1. In July 2016, the Financial Conduct Authority (FCA) published a thematic review titled "Principals and their appointed representatives in the general insurance sector" and has voiced concerns over ways in which non-life firms and intermediaries manage and monitor appointed representatives (ARs).
FINDINGS
1. Based on a thematic review, more than half of the 15 principal firms in its sample could not demonstrate that they had effective risk management and control frameworks to identify and manage the risks coming from the activities of their ARs.
2. Almost half of these firms could not prove they had understood the nature, scale and complexity of the risks arising from their ARs’ activities, and in particular, the risk to customers.
3. Many principals could not demonstrate how they had met their obligations to consider the solvency and suitability of the AR, the impact on their own compliance with threshold conditions, or the adequacy of their own controls and monitoring resources.
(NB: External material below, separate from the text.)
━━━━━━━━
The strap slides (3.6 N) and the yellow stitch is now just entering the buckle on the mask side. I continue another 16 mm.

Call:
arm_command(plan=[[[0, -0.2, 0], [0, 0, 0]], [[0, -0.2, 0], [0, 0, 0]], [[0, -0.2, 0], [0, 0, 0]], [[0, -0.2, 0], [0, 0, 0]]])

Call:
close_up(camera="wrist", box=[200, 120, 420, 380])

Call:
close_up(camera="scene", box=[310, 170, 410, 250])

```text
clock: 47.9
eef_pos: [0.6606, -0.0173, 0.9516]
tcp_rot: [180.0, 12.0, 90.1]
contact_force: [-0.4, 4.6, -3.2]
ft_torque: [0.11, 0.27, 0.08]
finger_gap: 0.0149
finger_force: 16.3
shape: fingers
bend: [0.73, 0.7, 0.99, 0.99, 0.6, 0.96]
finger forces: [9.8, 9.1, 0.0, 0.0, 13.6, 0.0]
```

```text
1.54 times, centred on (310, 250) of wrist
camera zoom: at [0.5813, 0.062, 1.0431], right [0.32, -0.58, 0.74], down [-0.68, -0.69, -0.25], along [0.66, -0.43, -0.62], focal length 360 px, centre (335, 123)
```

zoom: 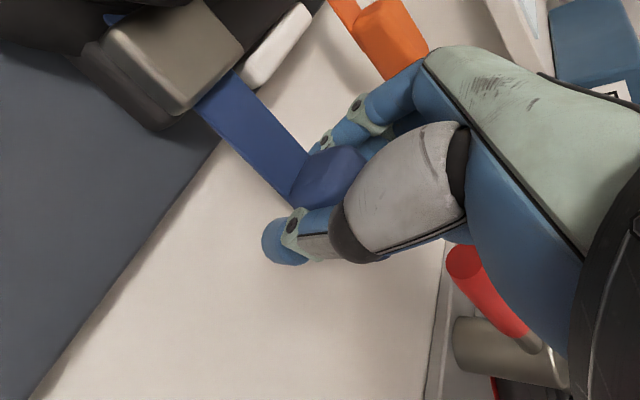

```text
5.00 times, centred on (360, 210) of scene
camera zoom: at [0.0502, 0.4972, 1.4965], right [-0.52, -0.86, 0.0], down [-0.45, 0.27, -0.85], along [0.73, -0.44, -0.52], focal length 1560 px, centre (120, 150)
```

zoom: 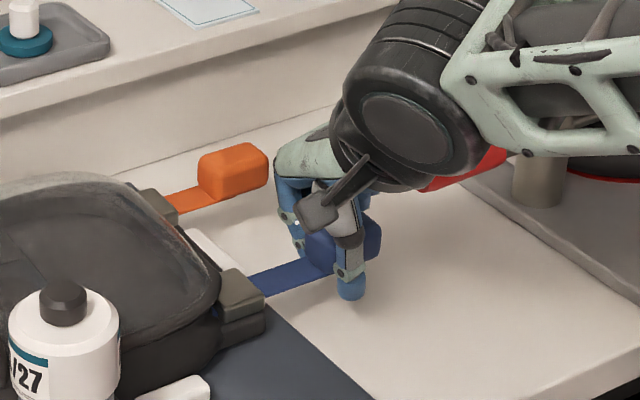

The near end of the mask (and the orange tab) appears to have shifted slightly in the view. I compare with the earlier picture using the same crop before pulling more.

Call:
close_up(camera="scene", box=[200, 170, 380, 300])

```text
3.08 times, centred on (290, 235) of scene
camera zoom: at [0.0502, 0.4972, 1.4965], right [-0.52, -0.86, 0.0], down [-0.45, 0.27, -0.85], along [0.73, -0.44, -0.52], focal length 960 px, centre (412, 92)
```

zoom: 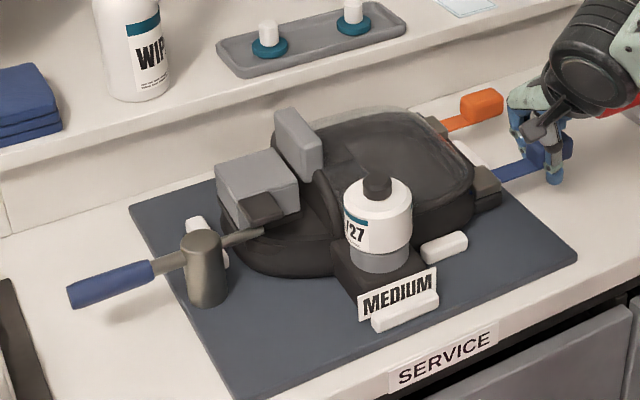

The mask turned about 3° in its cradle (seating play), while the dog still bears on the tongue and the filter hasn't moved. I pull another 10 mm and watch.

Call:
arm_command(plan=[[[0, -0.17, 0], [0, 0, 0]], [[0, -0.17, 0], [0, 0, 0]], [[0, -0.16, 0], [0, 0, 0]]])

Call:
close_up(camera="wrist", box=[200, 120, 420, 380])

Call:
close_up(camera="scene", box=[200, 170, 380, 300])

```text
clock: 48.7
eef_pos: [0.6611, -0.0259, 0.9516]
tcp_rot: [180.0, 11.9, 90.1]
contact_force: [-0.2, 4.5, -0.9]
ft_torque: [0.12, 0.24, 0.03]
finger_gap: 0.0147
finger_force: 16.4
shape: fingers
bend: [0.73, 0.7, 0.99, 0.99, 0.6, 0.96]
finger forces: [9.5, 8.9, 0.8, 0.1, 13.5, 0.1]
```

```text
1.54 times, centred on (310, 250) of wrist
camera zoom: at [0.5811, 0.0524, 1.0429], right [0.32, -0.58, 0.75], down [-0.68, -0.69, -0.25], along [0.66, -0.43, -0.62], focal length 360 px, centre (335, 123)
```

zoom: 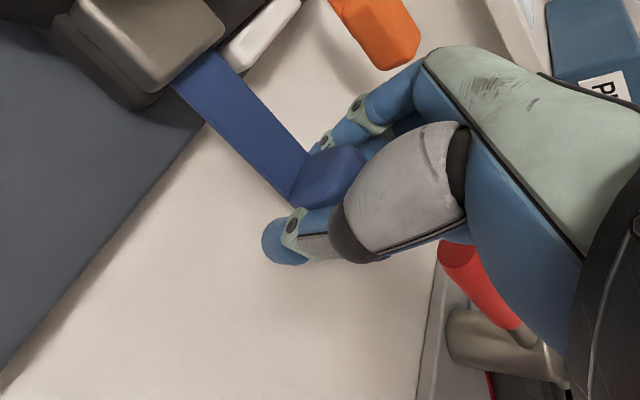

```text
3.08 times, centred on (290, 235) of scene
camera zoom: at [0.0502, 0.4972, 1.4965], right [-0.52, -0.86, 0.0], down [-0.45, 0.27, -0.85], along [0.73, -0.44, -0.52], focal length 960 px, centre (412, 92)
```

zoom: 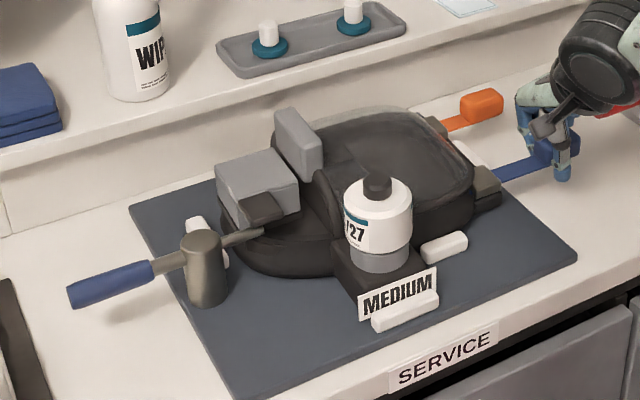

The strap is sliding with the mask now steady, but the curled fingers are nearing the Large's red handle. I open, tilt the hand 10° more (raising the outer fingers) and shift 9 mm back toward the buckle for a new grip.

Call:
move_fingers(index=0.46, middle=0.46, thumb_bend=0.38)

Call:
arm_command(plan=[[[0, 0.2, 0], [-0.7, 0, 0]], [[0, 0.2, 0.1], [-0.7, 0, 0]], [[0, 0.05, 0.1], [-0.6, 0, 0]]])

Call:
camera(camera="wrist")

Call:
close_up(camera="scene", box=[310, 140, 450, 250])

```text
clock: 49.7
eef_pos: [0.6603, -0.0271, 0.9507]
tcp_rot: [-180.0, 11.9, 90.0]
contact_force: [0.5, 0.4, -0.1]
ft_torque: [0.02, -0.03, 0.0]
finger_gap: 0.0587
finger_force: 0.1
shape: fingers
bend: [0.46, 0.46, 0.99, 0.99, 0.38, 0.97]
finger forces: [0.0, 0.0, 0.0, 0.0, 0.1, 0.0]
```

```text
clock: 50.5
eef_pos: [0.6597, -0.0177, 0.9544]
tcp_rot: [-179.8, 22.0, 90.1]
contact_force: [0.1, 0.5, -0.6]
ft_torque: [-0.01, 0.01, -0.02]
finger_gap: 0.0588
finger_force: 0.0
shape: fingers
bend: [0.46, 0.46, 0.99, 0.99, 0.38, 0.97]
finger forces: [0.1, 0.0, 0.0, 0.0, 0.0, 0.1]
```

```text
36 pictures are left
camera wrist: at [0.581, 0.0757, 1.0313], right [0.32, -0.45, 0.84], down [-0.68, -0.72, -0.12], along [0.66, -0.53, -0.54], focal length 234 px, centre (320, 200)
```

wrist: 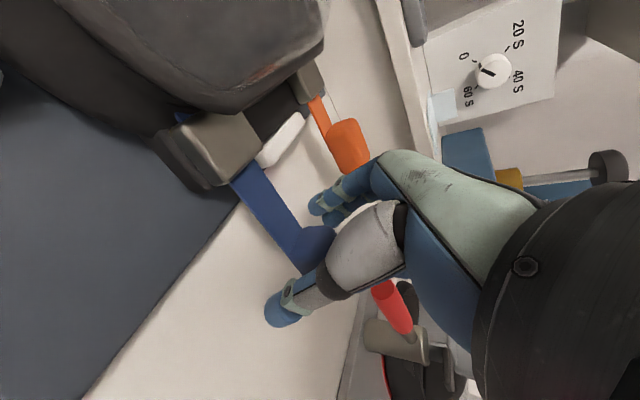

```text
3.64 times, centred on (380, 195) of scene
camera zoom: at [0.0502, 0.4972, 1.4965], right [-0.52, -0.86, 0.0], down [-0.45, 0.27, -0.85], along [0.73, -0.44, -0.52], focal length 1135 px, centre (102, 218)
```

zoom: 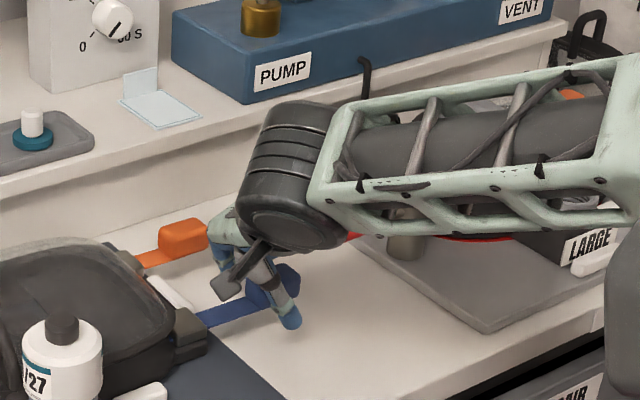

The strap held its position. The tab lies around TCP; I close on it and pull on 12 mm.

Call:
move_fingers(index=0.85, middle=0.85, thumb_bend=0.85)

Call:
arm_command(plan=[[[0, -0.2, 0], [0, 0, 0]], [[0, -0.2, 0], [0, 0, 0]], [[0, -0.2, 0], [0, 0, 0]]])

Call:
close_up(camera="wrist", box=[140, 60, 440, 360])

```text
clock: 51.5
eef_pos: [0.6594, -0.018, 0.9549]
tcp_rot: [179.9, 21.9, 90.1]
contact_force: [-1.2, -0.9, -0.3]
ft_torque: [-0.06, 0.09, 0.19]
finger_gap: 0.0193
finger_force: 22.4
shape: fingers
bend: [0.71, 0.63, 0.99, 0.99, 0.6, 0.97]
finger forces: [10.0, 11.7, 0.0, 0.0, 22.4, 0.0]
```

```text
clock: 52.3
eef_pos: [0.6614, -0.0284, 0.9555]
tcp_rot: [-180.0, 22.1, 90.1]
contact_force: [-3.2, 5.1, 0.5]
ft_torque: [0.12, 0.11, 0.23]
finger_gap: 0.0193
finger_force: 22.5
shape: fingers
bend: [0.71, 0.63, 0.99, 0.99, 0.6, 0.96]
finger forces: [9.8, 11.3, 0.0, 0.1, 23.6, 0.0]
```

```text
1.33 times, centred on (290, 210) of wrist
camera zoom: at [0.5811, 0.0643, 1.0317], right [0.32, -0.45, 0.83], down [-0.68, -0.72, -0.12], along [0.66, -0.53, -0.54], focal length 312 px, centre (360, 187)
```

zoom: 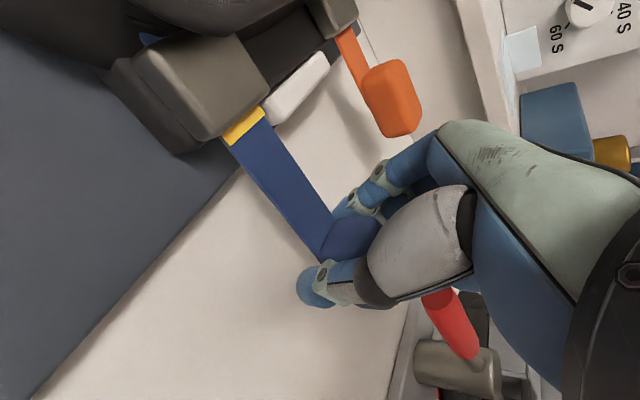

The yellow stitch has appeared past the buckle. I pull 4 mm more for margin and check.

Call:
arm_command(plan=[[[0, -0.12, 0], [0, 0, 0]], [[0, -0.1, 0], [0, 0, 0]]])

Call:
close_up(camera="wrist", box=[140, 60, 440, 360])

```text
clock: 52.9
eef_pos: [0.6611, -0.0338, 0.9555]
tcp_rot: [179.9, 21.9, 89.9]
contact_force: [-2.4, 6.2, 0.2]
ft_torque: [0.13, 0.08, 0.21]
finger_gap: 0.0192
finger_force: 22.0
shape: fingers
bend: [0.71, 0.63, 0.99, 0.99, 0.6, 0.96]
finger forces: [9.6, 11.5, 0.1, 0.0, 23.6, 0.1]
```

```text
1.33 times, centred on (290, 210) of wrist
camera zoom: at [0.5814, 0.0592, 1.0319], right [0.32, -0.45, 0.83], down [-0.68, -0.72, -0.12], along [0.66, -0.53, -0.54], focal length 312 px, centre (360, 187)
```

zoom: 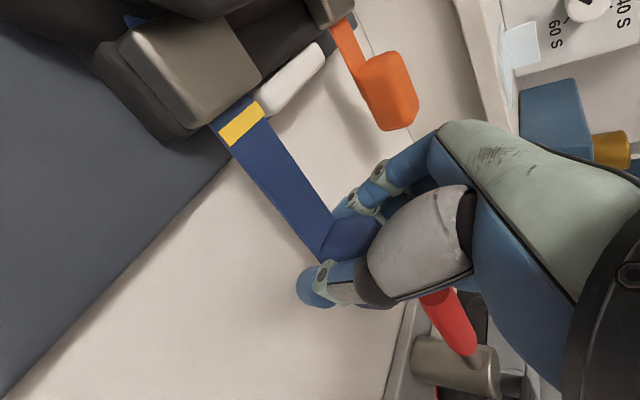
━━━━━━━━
4. Some principals had not been effective in setting up an appropriate operational framework for their ARs, both in terms of contractual arrangements and the broader control environment.
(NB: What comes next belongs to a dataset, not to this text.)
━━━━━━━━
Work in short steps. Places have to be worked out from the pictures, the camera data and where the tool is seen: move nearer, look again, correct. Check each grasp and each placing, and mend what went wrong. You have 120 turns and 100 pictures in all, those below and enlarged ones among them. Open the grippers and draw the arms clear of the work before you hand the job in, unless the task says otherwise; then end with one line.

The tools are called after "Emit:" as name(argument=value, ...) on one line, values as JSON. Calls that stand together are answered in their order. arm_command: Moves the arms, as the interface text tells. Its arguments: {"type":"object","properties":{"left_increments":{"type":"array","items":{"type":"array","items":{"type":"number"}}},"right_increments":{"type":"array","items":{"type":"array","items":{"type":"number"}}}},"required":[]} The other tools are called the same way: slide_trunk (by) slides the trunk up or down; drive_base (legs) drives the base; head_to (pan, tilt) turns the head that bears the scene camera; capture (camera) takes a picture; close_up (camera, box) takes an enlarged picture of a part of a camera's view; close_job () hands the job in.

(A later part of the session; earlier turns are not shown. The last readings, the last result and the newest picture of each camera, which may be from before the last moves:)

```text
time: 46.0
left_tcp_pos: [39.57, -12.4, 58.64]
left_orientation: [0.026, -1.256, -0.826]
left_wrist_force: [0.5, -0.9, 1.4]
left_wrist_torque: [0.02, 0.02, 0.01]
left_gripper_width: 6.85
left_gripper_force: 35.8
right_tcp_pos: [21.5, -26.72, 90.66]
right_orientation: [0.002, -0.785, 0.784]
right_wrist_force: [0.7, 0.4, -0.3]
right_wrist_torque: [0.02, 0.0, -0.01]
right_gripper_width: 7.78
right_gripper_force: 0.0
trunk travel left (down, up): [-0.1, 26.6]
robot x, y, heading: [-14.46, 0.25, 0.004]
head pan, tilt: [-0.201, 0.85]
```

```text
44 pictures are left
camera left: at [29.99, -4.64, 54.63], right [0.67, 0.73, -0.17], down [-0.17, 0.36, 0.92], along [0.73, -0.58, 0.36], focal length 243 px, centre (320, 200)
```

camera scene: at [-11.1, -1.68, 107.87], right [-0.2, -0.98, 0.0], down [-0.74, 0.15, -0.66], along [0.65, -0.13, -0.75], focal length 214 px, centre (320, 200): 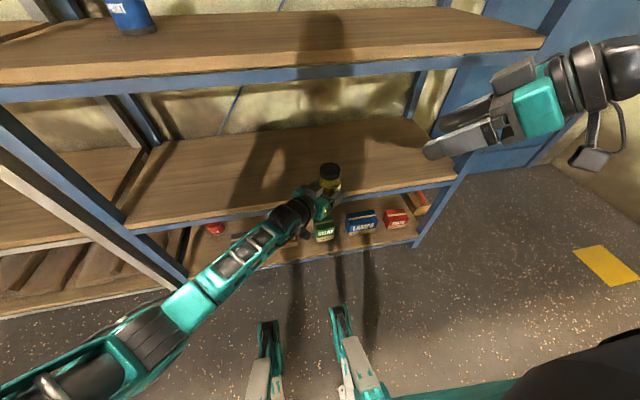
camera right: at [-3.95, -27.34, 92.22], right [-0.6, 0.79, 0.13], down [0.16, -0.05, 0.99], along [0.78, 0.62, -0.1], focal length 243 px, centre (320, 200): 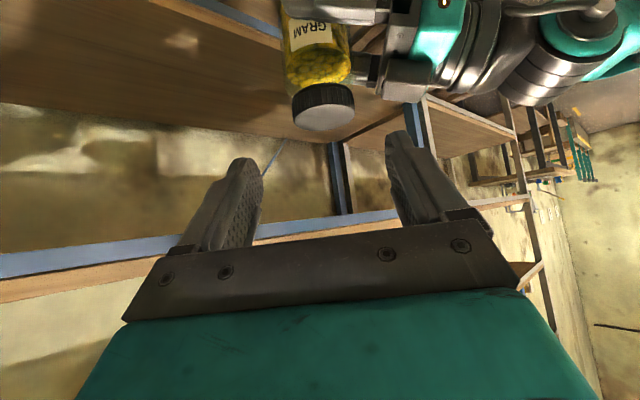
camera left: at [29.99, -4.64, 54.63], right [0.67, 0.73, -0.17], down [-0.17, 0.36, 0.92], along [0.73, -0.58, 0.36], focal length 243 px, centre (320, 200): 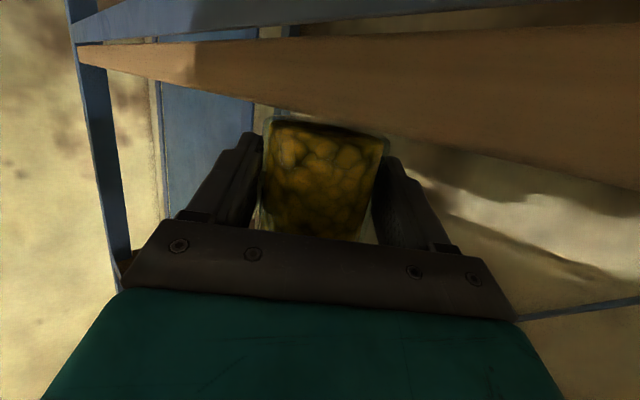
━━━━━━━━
5. Over half of the principal firms in the sample were not able to demonstrate consistently that they had adequate controls over the ARs’ regulated activities or adequate resources to monitor and enforce compliance by their ARs with the relevant requirements.
FCA'S ACTIONS
1. The resultant failings in the sales processes and practices of many of the ARs increased the risk of mis-selling and gave rise to instances of actual and potential customer detriment. These shortcomings relate to rules and obligations that are clear and longstanding, FCA have found material issues and potential breaches of rules and have taken timely actions to address the issues identified.
2. These actions include agreeing the imposition of requirements on their regulatory permissions, asking principal firms to cease sales activities and commissioning two FSMA section 166 skilled persons reports to assess whether detriment has been suffered by customers from mis-selling and consider the adequacy of systems and controls.
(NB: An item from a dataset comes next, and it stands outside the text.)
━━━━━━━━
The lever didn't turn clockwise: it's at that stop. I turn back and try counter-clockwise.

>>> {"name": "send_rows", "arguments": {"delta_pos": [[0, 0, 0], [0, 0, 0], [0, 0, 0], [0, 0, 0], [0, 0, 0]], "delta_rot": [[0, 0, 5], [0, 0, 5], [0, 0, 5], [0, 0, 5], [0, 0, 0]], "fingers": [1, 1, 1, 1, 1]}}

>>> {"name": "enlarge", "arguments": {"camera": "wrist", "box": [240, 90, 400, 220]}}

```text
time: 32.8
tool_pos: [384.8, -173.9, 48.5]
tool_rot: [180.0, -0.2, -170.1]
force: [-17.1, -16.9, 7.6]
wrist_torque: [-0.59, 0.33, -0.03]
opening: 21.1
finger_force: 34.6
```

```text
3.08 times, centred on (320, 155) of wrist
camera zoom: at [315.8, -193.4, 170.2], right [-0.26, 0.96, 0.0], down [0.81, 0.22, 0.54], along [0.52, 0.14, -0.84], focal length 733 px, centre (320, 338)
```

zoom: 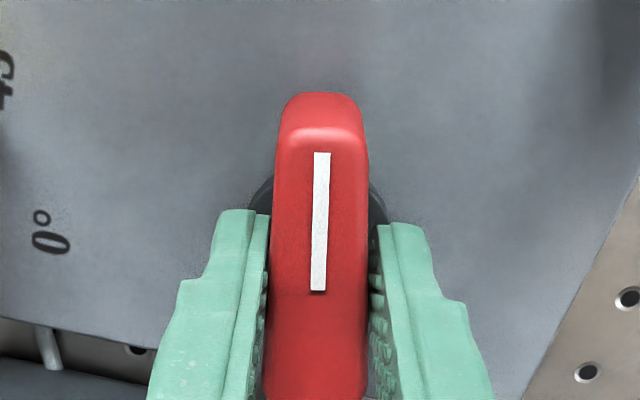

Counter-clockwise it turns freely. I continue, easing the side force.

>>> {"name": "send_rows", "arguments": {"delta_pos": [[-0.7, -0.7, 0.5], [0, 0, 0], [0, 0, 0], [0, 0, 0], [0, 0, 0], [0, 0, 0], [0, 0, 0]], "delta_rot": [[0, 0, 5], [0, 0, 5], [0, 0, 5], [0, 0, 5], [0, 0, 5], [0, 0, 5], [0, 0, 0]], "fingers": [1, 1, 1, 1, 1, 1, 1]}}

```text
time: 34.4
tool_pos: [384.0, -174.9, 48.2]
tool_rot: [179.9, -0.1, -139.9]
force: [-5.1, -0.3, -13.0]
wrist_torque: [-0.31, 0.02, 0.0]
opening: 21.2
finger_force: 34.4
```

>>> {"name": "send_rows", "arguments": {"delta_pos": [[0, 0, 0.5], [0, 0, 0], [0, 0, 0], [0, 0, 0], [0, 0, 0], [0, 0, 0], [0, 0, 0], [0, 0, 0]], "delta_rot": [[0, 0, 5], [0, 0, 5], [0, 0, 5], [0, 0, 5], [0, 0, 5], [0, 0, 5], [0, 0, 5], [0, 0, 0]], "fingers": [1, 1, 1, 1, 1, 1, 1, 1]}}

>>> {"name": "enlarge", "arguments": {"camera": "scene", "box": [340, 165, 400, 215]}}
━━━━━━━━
3. FCA are also considering the need for customer redress and held principal firms accountable for the issues identified, both those resulting from their own actions and those arising from the activities undertaken by their ARs.
THOUGHTS
1. Distributors of insurance policies may have believed that being an appointed representative was a lighter touch than being directly regulated.
2. This time the focus is on the principals, underlining that the regulator expects them to take full responsibility for anything their appointed representatives do.
3. A 'top-down' review of appointed representatives will required by CEOs of all insurance providers and insurance brokers who deal with appointed representatives.